FAR FROM HOME
There we were, sitting in the office of one of the most powerful people in the entire music industry. Tom Whalley. The CEO of Warner Brothers. The freaking CEO. We were in our early twenties and ready to take on the world. We were four small-town boys from Ohio that had no business being there but we didn’t care. We had been through “adversity”. We had the songs. We were prepared. We had worked our butts off. And the CEO of Warner brothers was on our side. The world was about to be our oyster and we were going to savor every second.
But then, everything turned on it’s head.
Before I tell you the rest of that story, we should start at the beginning. This is my story. It’s a tale of struggle, battle, victory and loss in the music business and in life, and I hope it’s also one of love and redemption.
As a kid, I never had dreams of playing music. I wanted to race cars. (Still do). Around age 13 I had an experience that changed all of that. You see, my childhood was focused around my church. My dad worked for a church, and we had to adhere to certain rules. Music was one of them. I went through all the stereotypical “rock and roll is evil” sermons and drums are bad and don’t even think about dancing lest ye endeth up in hell. I always wondered why my church had an electric guitar and a bass but no drums. It’s as if we left out certain verses in Psalms. At age 13, my dad took another job and things loosened up, and for the first time I was exposed to this thing called “Contemporary Christian Music”.. or CCM for short. My friend exposed me to this band called FFH (Far From Home), and I was hooked. I remember listening to it on the way to school and feeling like I was pushing the envelope. There were drums. Hooks. A freaking guitar solo. But they were singing about Jesus so I was a little confused. The only other “Christian Rock” band I had heard of was Jars of Clay and they were way too risqué. I borrowed the CD from my friend and showed it to my dad, not sure what he would say. At the time my dad’s musical interests mostly were made up by Christian acapela groups (I didn’t yet know of his love for Cat Stevens and the Beatles). To my surprise, he enjoyed it, and my path towards fanboy began. We went to see FFH, and again, and again. One time after a show, when I was probably 14 or 15, they got their guitars back out and we sat around in a circle and sang their songs. I cried afterwards. I loved their songs, their accessibility, but I was really drawn to their live show.

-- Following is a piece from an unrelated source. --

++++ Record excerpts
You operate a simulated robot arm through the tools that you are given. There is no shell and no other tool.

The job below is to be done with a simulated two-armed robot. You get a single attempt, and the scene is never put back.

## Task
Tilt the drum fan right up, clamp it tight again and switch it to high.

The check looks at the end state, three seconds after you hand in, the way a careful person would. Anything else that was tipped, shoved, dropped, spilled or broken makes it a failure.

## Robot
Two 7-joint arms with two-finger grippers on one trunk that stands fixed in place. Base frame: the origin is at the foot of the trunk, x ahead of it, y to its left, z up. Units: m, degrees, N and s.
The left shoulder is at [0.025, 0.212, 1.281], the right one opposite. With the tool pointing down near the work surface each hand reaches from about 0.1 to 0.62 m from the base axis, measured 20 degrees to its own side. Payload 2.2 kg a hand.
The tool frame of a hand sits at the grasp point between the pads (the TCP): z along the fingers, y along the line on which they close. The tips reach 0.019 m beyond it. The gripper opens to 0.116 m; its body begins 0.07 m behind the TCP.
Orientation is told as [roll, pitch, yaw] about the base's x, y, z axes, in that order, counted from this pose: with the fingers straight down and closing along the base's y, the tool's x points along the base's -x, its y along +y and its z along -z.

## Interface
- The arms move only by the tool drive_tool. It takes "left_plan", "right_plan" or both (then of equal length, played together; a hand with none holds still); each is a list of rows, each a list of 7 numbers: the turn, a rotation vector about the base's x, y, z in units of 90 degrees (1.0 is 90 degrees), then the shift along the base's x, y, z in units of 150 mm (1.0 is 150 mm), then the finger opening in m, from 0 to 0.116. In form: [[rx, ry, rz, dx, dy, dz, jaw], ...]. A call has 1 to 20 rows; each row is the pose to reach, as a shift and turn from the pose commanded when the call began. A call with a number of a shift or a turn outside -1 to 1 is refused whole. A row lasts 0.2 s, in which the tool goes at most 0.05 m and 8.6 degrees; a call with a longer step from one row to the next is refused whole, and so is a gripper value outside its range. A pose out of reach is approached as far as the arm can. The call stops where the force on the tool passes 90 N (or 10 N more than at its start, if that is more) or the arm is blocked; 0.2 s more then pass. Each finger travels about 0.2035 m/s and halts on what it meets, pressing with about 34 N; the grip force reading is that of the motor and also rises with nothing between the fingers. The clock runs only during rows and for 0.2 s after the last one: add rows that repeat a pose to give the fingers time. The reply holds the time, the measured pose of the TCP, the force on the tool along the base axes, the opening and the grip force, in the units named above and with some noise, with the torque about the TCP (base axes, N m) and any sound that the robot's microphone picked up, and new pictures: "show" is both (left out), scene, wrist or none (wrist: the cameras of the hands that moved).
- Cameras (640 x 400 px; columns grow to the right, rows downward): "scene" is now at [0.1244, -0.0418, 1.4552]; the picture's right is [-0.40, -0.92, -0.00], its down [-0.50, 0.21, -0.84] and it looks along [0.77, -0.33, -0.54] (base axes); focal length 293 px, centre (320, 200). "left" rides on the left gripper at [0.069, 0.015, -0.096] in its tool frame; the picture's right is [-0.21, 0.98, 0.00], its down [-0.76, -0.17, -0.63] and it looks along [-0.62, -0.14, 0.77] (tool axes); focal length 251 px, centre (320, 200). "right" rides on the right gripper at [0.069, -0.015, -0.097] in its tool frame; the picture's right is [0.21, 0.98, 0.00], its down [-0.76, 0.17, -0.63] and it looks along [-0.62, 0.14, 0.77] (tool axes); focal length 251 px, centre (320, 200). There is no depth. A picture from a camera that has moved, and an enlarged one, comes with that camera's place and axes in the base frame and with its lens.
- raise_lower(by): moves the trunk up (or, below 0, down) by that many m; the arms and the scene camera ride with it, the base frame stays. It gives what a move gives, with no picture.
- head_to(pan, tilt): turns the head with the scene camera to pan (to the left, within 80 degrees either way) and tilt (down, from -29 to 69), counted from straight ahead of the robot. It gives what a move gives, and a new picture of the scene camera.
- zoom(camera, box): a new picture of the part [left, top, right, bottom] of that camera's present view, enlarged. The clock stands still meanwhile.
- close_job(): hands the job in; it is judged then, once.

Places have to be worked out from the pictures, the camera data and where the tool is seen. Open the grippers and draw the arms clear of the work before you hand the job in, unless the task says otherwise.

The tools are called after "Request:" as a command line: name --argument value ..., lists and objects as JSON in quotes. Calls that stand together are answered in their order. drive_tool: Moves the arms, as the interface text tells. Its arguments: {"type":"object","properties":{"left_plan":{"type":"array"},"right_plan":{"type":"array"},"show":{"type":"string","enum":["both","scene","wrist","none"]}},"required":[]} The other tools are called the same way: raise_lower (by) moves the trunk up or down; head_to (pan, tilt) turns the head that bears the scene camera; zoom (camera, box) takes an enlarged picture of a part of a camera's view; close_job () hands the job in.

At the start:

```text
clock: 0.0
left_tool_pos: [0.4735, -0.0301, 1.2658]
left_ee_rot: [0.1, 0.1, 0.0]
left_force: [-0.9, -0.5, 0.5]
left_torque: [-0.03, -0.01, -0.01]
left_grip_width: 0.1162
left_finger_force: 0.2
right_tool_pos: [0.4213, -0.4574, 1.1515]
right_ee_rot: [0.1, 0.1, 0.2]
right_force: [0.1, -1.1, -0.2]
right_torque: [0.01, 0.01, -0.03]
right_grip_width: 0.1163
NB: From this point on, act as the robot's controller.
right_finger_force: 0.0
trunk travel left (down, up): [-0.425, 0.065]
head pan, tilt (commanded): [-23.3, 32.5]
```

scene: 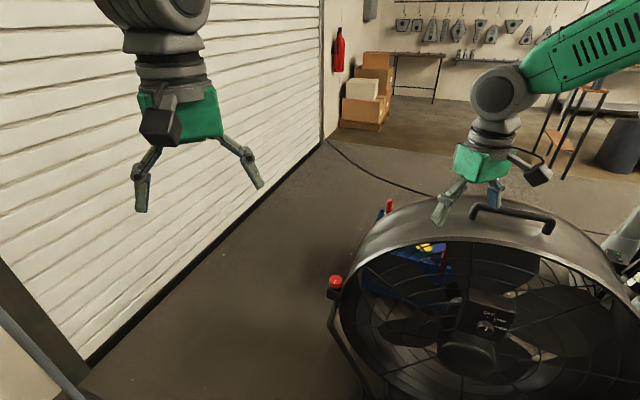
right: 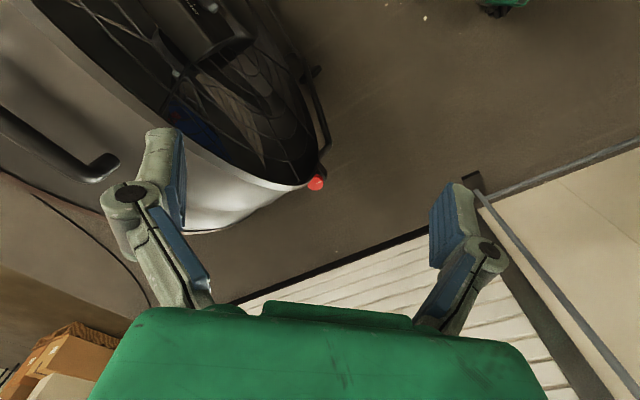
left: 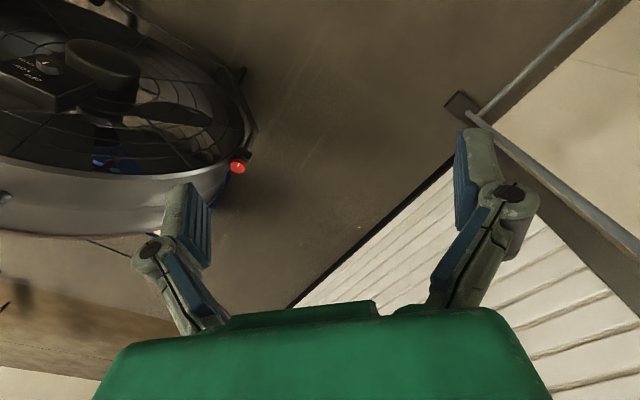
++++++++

They were pros, and they used their platform to point to Jesus, and I could see that it had a massive impact. I couldn’t help but think that someday I wanted to do the same.
I picked up my dad’s old guitar and took some lessons. I practiced non stop. My mom would get on my case for playing FFH songs way more than I practiced from my guitar book.I spent a summer mowing lawns and bought my first decent guitar. A Tacoma, with the sound hole in the upper right hand corner that looked kind of like FFH’s. Then, at age 16, I had my first big opportunity. FFH was having a contest. They were at the peak of their popularity at the time. They had hits on the radio and sold a few hundred thousand records, and made a decent following for themselves, and had a fan club, and you can bet I was in it. The contest? Record yourself singing one of their songs and send it in. Winner gets to fly to Orlando to hang with them and go to Universal Studios. This was right in my wheelhouse. My future father in law set up an appointment with a producer he knew and we went to a little garage in Toledo to record it. (We talk all the time about how we both lost the audio file). This saved me from sending in a demo made on a 4 track cassette recorder in my basement that sounded like the air being let out of a balloon. We recorded a medley of their songs, put it on a disc, mailed it in, and waited.

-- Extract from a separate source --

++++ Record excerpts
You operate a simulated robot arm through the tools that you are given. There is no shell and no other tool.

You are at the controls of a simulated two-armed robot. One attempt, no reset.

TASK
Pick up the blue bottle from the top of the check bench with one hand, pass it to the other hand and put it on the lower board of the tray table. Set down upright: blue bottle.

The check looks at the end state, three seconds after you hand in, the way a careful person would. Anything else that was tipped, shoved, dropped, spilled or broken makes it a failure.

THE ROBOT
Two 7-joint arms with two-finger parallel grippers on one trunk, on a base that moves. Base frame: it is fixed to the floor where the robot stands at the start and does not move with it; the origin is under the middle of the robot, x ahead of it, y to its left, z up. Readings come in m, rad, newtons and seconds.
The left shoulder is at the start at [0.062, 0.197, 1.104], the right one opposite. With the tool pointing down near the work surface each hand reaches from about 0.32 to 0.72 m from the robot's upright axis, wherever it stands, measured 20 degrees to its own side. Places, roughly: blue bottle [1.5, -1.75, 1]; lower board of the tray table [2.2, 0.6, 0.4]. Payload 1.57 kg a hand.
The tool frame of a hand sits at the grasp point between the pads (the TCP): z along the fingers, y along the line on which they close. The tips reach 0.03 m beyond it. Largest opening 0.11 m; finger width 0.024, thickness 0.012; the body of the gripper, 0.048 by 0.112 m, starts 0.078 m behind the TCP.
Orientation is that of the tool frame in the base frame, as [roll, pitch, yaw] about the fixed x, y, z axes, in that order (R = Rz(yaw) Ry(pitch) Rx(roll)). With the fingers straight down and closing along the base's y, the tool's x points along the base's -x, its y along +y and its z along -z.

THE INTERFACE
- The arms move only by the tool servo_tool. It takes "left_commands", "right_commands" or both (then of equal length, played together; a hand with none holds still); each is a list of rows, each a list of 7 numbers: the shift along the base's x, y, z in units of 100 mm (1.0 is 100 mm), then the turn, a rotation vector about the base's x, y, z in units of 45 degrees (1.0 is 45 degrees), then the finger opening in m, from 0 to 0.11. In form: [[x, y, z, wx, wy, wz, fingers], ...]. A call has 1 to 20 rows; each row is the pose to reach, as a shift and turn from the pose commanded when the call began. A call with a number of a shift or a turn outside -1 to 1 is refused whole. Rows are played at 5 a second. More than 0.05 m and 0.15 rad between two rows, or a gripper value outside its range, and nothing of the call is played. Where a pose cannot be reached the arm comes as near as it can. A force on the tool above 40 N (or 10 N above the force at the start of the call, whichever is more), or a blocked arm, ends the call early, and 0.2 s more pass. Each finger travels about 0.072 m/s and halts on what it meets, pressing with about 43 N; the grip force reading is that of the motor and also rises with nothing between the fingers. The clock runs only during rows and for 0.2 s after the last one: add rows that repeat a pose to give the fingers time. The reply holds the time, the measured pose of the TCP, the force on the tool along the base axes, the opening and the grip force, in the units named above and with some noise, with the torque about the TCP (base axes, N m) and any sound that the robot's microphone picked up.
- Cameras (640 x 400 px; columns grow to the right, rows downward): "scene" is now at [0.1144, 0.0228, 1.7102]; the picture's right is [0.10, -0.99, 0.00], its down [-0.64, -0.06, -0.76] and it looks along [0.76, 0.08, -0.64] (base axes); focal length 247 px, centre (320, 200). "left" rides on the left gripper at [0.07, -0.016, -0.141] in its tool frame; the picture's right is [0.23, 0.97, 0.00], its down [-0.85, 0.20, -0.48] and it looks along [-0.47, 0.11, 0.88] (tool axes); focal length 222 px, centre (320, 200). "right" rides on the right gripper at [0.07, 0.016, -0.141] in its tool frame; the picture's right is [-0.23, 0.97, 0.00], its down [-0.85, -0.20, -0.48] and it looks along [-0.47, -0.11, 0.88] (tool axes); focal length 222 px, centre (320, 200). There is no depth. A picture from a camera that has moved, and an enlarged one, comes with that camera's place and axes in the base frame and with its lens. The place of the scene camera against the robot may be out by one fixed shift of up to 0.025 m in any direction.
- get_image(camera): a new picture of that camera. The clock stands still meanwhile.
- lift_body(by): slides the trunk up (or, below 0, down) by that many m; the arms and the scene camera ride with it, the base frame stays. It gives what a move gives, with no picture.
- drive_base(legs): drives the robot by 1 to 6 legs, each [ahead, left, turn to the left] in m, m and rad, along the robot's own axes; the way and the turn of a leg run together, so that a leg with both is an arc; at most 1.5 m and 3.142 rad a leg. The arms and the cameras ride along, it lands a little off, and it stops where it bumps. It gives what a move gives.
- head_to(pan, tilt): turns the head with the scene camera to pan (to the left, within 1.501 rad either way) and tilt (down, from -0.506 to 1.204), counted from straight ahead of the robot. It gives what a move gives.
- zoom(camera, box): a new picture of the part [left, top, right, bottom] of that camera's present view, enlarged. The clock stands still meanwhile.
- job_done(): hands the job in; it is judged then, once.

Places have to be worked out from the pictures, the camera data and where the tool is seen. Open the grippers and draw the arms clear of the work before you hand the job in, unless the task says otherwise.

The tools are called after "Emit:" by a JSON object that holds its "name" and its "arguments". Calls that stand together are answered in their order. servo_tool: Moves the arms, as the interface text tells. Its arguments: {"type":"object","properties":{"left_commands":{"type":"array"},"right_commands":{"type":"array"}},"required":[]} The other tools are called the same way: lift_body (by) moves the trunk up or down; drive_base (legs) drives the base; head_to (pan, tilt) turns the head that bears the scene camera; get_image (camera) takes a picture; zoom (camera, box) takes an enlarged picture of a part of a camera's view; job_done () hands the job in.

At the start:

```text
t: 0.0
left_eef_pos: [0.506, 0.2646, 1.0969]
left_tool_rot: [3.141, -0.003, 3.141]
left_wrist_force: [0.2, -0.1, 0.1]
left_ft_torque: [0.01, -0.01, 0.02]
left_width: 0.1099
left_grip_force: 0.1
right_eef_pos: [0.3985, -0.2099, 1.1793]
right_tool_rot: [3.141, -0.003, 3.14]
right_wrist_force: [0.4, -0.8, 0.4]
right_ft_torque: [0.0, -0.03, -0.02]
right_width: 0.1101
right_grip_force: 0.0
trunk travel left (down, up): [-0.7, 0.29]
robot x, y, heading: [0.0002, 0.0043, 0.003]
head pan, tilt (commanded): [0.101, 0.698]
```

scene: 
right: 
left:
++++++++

Later that summer, while at church camp, you know, one of the ones telling us rock and roll drum beats lead down a dark path, a message was relayed to me that I had won. My friend Jerod had checked my email from my home computer and called my dad at this camp. I got home to a voicemail from Jeromy, the lead singer of FFH. I don’t think I was coherent enough to really remember what he said, but it included, “can’t wait to see you in florida”, and “bring your guitar, you’re playing on stage with us”. That originally wasn’t part of the prize, but for some reason they wanted me to join them on stage. What I didn’t know was that this was a youth conference, with about 3000 teenagers in attendance. Up to that point the biggest crowd I’d played for was 40 in my school’s chapel services. We flew to Orlando in December of 2001, just after Christmas. As a 16 year old I picked my hippest outfit, put some gel in my hair, made sure there was nothing caught in my braces, put my cool Uncle Sam guitar strap on my guitar, tried to fake calm, and walked on stage near the end of their show and played my guitar and sang my nasally voice out.
Had I known before that this performance would be the catalyst for what shaped the arc of my life, I would have had second and third and fourth thoughts about doing it. It could’ve saved me a lot of suffering and heartache. But I walked off that stage, and I was hooked. 3,000 of my peers cheering for me? Are you kidding? And you can get PAID FOR THIS??? Are you serious? Naive, I know.
The next two years I was an average student. I skirted through math and algebra and physics and history because I had one thing on my mind. Music. I knew school didn’t really matter because my future was set in stone. I started playing church youth groups and selling burned copies of a demo I made for $5. I played anywhere and everywhere I could chasing what I thought would be my future….
Funny how things play out.
(To Be Continued…)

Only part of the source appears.